◆ PASSAGE:
----------

O título original do livro de chilena Arelis Uribe, Quiltras, foi traduzido no Brasil como As Vira-latas (Bazar do Tempo, 2024). Parece insuficiente. Falta alguma coisa. O quê? Difícil precisar, talvez seja um desses ruídos da linguagem que existem entre o português, a variante chilena do espanhol e a língua do povo Mapuche. A expressão, em Chile e Bolívia, é usada para designar animais de rua (cachorros), sem raça definida, descendentes de animais selvagens. Também é uso comum para se referir às pessoas que vivem à margem da sociedade e/ou que passam por dificuldades econômicas.
São oito narrativas, todas em primeira pessoa, protagonizadas por mulheres (que podem ser uma só) e estão centralizadas em ambientes precários – onde predominam as famílias disfuncionais, as escolas são deficitárias, a sexualidade aparece precocemente. Mesmo assim, quase nada acontece. Quer dizer, muitas coisas acontecem. Mas, nada é épico. Relatos da vida corriqueira, a união dos fios frágeis que resultam da experiencia comum. Um espanto aqui e ali. Nada que altere o desequilíbrio do mundo ou que diminua a invisibilidade de algumas questões sociais. Mesmo assim, ou talvez por isso, a luta pela sobrevivência (da infância para a adolescência, da adolescência para a vida adulta) se mostra feroz.

----------

◆ DATA LINES:

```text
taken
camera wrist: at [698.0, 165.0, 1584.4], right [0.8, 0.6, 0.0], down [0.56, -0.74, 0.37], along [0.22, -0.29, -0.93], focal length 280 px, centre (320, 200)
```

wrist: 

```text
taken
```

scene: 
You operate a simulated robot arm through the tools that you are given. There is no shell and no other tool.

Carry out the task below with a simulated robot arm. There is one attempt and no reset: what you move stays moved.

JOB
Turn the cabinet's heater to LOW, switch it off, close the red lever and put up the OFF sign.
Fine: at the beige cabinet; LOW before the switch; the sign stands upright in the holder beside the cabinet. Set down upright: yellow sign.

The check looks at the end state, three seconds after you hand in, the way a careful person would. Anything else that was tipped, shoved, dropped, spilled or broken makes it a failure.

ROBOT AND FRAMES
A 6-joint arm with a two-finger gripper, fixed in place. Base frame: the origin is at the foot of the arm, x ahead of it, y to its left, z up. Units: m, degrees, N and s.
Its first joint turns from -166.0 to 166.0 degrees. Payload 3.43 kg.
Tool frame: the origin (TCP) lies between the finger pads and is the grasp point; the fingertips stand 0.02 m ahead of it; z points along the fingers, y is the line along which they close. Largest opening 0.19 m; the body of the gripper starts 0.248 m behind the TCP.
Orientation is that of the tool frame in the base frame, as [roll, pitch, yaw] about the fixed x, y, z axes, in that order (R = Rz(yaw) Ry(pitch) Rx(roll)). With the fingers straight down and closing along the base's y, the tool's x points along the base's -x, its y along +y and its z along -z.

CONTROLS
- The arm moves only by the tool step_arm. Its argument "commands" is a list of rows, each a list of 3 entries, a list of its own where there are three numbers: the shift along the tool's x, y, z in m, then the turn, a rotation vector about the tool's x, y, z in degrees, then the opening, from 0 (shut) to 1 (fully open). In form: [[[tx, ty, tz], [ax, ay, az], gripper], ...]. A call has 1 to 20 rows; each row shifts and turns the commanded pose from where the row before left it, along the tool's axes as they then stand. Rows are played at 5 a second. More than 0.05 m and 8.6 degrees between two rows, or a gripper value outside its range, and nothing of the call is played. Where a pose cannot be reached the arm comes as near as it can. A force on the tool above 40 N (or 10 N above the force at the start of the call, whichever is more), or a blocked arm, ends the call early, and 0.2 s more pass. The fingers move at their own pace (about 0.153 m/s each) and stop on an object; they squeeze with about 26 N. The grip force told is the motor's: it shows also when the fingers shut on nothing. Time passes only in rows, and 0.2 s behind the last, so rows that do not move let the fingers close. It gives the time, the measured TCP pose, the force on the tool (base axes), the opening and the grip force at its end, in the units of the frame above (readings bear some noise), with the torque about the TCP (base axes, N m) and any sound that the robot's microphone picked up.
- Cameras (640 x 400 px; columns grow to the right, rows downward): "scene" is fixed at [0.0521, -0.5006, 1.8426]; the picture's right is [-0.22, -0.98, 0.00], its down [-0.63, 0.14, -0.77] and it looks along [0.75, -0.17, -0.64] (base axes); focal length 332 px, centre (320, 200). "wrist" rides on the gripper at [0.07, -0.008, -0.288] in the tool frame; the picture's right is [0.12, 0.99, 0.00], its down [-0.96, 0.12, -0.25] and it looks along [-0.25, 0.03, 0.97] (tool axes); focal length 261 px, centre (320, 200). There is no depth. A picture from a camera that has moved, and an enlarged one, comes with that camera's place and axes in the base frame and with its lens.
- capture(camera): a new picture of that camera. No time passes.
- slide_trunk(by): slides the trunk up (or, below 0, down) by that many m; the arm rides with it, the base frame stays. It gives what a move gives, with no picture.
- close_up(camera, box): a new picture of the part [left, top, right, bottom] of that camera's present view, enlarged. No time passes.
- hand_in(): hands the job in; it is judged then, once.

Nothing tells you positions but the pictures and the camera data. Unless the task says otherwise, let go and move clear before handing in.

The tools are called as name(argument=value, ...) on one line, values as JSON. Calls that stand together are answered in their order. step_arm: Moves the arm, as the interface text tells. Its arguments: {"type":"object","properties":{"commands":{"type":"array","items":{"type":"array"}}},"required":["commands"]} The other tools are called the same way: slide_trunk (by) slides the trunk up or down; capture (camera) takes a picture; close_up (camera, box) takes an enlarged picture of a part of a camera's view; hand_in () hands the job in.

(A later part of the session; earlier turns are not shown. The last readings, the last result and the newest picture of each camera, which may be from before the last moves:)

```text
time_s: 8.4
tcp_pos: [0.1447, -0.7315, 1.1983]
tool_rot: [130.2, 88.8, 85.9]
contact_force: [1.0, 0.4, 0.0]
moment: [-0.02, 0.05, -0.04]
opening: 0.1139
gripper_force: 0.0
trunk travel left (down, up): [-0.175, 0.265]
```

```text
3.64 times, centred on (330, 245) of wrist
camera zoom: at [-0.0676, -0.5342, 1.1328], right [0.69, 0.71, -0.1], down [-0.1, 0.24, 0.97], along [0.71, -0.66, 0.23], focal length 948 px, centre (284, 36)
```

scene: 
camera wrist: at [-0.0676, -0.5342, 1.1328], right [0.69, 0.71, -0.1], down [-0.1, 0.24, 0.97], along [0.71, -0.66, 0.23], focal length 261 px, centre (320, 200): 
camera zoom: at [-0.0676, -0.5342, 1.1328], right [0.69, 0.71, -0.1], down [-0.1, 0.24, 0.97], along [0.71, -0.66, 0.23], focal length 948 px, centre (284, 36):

----------

◆ WORK TO COMPLETE:
[1] From the records above, retype only the lines starting at the line that contains "ROBOT AND FRAMES" and ending at the line that contains "Tool frame: the", both included.
[2] Supply the part of the passage that comes after its last sentence.

◆ RESULTS IN ORDER:
[1]
ROBOT AND FRAMES
A 6-joint arm with a two-finger gripper, fixed in place. Base frame: the origin is at the foot of the arm, x ahead of it, y to its left, z up. Units: m, degrees, N and s.
Its first joint turns from -166.0 to 166.0 degrees. Payload 3.43 kg.
Tool frame: the origin (TCP) lies between the finger pads and is the grasp point; the fingertips stand 0.02 m ahead of it; z points along the fingers, y is the line along which they close. Largest opening 0.19 m; the body of the gripper starts 0.248 m behind the TCP.

[2]
Meu bairro era composto de várias fileiras de ruas longas e estreitas. Cada rua facilmente agrupava quarenta casas, que se tocavam como os dedos de uma mão fechada. Eram pequenas casas nas quais, às vezes, mais de uma família vivia. Minha casa era branca e meus pais tinham construído um segundo andar com varanda. Era uma casa que se destacava. Éramos os “milionários” da rua. Até que meu pai foi despedido do emprego. Aí começou o período de crise que toda família já viveu.
Nesse ambiente, essas personagens bissexuais (em alguns momentos), esbarrando no afeto (ou na ausência de) e no desejo (ou na ausência de) vão costurando os fragmentos, rompendo a escuridão, sobrevivendo (apesar dos obstáculos, que surgem a todo momento). Em nenhum momento negam seus posicionamentos políticos e feministas.
Um dos contos (A cantina) relata a viagem da narradora para Cholchol, um pequeno povoado próximo de Temuco. Funcionária do governo, precisa inspecionar um projeto escolar inovador. As instalações degradadas do colégio superam qualquer expectativa: Toda a escola era uma espécie de labirinto de madeira. Tinha sido expandida sem planejamento e havia salas anexadas a corredores que não levavam a lugar nenhum. Parecia uma invasão de terras e não uma escola. Havia lixo nos cantos e as janelas tinham desenho de pênis e confissões amorosas. Algumas crianças corriam entre os pavilhões de madeira, como vira-latas, selvagens e inocentes.
Essa fragilidade educacional não é exceção e se relaciona com o mundo que está muito próximo do dia a dia da narradora. Em outro conto (As vira-latas), a narradora declara: Ainda me lembro, ainda sei rezar como você, porque não rezava nem em espanhol, mas ouvindo-a eu quis aprender. Imaginei que deus talvez me ouvisse melhor em inglês, que rezar em outro idioma podia encurtar longas distancias, talvez fosse um transformador que facilitaria a maneira como eu enviaria a deus minha enorme petição de demandas e reclamações. Rezei muito, mas a ajuda nunca veio. Talvez porque o meu inglês nunca tenha sido bom.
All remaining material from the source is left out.